• **WHAT IS BEING ASKED**
Copy out all lines in the data below containing the string "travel".

• **TASK INPUTS**
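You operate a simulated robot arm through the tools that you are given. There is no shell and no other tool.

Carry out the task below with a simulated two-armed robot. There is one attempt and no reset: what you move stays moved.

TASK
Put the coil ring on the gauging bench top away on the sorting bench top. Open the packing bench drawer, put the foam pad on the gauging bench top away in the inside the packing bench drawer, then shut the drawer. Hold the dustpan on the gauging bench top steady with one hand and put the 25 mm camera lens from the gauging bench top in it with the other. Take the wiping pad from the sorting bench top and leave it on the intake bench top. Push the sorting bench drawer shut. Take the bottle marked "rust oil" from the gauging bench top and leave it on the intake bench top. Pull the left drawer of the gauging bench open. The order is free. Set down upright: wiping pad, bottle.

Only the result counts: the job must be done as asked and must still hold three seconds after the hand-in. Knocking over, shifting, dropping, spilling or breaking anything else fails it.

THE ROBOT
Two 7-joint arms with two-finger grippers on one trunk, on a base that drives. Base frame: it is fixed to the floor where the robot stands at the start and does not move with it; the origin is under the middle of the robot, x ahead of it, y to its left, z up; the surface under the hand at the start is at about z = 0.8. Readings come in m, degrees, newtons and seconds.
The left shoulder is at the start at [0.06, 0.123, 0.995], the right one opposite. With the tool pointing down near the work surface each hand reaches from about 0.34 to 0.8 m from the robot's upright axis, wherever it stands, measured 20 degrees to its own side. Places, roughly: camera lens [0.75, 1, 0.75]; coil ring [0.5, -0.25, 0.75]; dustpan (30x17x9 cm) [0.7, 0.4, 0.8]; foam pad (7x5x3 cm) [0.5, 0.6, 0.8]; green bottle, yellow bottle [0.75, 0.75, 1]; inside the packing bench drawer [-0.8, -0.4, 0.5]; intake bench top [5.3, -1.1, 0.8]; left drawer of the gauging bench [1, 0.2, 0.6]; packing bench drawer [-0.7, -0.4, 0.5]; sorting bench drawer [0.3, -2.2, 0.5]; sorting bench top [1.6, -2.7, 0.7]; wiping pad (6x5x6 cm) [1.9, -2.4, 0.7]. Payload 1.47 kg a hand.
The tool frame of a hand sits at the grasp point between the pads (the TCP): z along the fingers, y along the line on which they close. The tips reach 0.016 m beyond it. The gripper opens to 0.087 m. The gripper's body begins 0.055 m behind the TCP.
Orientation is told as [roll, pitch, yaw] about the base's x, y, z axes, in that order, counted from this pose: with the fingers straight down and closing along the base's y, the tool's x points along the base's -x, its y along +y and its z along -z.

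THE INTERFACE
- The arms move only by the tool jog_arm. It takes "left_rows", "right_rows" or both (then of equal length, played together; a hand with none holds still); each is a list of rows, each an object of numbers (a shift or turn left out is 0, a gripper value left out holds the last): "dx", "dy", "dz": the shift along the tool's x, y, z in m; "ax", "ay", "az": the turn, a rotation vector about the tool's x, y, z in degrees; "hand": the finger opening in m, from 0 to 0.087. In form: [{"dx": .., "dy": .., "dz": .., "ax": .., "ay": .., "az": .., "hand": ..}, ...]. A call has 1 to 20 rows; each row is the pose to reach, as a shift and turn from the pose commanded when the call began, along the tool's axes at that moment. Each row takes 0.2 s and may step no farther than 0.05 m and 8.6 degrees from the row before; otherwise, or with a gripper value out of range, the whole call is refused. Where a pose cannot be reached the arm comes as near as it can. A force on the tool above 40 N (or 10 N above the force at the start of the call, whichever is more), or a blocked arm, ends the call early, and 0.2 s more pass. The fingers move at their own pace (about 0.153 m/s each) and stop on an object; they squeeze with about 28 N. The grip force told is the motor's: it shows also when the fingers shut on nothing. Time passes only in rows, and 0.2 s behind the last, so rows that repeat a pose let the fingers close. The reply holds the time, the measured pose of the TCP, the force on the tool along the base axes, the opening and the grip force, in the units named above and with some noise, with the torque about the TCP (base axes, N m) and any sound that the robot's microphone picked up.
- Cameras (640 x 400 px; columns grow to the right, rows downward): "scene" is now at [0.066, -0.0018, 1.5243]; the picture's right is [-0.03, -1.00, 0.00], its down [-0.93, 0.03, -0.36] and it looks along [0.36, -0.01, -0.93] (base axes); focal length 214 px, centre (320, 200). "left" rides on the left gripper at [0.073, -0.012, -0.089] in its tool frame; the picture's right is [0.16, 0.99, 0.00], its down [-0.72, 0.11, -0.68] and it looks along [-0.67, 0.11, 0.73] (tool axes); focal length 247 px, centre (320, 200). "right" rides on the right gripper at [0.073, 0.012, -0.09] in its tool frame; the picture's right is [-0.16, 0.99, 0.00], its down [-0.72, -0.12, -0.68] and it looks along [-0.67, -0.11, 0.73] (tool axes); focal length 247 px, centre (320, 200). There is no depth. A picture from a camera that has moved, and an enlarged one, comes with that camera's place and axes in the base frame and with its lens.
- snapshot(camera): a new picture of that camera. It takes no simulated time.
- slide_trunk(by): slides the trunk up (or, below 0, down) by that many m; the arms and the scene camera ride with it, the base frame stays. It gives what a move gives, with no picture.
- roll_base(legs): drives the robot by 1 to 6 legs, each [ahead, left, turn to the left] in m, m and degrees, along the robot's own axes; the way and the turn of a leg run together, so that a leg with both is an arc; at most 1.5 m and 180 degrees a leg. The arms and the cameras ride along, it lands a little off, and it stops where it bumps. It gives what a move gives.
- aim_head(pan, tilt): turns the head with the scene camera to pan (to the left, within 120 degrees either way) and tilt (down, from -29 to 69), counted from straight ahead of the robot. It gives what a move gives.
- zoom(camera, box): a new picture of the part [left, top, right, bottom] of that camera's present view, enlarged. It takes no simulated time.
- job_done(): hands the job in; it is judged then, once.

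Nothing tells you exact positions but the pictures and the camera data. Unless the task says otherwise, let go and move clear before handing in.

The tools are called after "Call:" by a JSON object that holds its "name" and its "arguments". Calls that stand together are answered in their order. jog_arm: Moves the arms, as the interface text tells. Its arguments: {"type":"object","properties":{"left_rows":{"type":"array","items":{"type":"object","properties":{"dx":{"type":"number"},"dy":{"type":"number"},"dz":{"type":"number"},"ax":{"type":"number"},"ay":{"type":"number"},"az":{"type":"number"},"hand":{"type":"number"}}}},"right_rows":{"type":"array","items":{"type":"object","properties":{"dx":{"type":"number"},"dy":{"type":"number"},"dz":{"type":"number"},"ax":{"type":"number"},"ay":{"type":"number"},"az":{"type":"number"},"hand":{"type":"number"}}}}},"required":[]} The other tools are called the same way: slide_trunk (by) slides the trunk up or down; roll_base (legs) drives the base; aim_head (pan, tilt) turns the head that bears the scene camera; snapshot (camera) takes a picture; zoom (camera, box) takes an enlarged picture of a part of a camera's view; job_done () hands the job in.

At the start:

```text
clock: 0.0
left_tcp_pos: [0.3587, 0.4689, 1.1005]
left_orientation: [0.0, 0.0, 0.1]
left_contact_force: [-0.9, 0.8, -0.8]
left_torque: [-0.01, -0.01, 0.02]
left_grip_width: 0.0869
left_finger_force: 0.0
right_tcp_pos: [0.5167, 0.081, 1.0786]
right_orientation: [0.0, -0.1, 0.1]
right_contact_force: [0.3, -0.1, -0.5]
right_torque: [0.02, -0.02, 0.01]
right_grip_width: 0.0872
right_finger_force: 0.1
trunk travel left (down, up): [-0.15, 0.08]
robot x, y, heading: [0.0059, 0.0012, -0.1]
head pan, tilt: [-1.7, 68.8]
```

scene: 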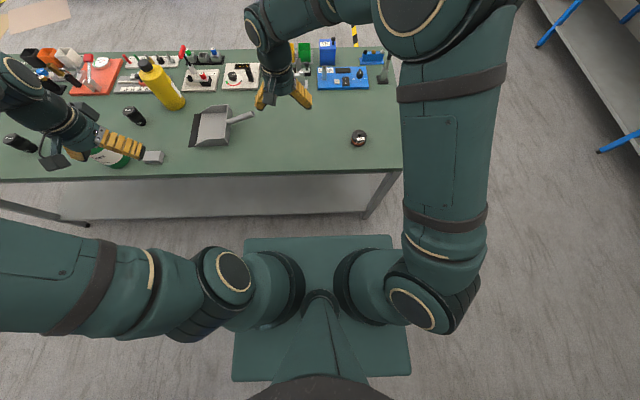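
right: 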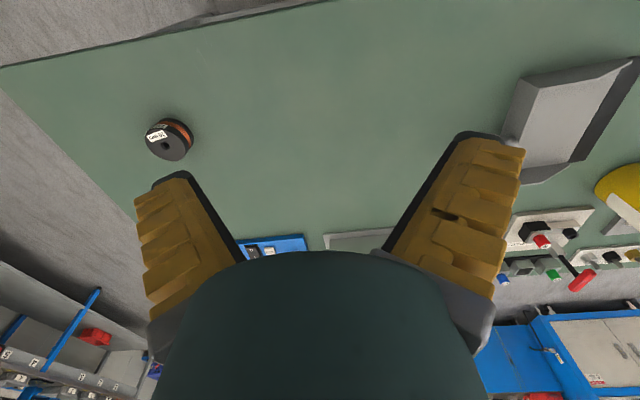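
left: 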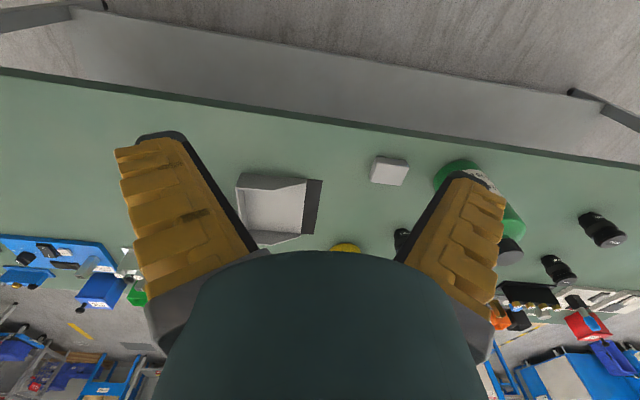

* * *

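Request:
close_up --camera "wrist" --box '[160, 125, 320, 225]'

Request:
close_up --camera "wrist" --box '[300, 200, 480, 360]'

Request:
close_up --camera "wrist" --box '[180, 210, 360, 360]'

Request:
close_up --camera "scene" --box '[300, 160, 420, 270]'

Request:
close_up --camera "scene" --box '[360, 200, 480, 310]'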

---

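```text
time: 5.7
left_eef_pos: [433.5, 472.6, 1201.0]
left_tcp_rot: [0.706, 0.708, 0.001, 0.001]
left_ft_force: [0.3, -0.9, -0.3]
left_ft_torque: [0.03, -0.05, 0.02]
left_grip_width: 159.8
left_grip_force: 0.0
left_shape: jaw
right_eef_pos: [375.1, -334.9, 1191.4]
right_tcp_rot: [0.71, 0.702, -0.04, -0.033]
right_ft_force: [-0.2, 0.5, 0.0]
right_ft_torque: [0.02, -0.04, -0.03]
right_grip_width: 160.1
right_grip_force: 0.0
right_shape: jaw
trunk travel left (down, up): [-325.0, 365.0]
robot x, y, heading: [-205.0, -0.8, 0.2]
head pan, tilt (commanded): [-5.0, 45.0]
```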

• **COMPLETE OUTPUT**
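trunk travel left (down, up): [-0.15, 0.08]
trunk travel left (down, up): [-325.0, 365.0]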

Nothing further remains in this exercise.